Brasse was sent to Auschwitz at 22 as a political prisoner for trying to sneak out of German-occupied Poland in the spring of 1940. Because he had worked before World War II in a photography studio in Katowice, in southern Poland, he was put to work in the camp's photography and identification department.
"I was given a bath, a new prisoner uniform in decent shape, and moved to another block," said Brasse. Because he was working with the SS, the Nazi's fanatical elite force, he was kept cleaner, "so as not to offend the SS men."
As the only professional photographer in the office, he took the prisoners' pictures for camp files - part of the Nazis' obsession with documenting what they were doing.
"I must have taken 40,000 to 50,000 of those identity pictures," he says.
Sometimes the prisoners had been beaten too badly to get a clear photograph of their faces.
"The picture wasn't taken and the prisoner was sent away and called back later, but sometimes it happened that there wasn't anybody to call back because they'd been able to murder him in the meantime," he said.
Other prisoners eventually took over the ID photos and Brasse was given new tasks, including pictures of prisoner tattoos. As he remembered a prisoner from Gdansk named Zylinski, he fidgeted with his car keys on the table.

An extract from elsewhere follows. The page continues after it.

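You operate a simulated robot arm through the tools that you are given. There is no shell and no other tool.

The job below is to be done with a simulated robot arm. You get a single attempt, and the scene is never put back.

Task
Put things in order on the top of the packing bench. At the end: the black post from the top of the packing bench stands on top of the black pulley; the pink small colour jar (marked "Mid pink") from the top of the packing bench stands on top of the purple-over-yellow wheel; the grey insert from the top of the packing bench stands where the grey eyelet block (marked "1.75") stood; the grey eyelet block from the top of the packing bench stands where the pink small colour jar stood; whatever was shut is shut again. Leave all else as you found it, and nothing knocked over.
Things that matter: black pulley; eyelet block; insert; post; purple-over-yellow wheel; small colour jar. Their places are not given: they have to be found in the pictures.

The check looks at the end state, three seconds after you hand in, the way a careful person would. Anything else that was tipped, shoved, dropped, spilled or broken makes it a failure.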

"He had a gorgeous tattoo on his back; some artist must have done it for him, because paradise was done so beautifully. Adam and Eve, a tree of paradise, and Eve handing Adam an apple. It was really beautiful, and done in two colors, blue and red."
"Some time later, maybe a month, word came from the crematorium, from a friend who worked at the crematorium, that he had something interesting to show. I saw it," he said, his voice catching.
"The skin was cut out from the back of the prisoner. They cut out the whole piece, and kept the piece of skin, and tanned it."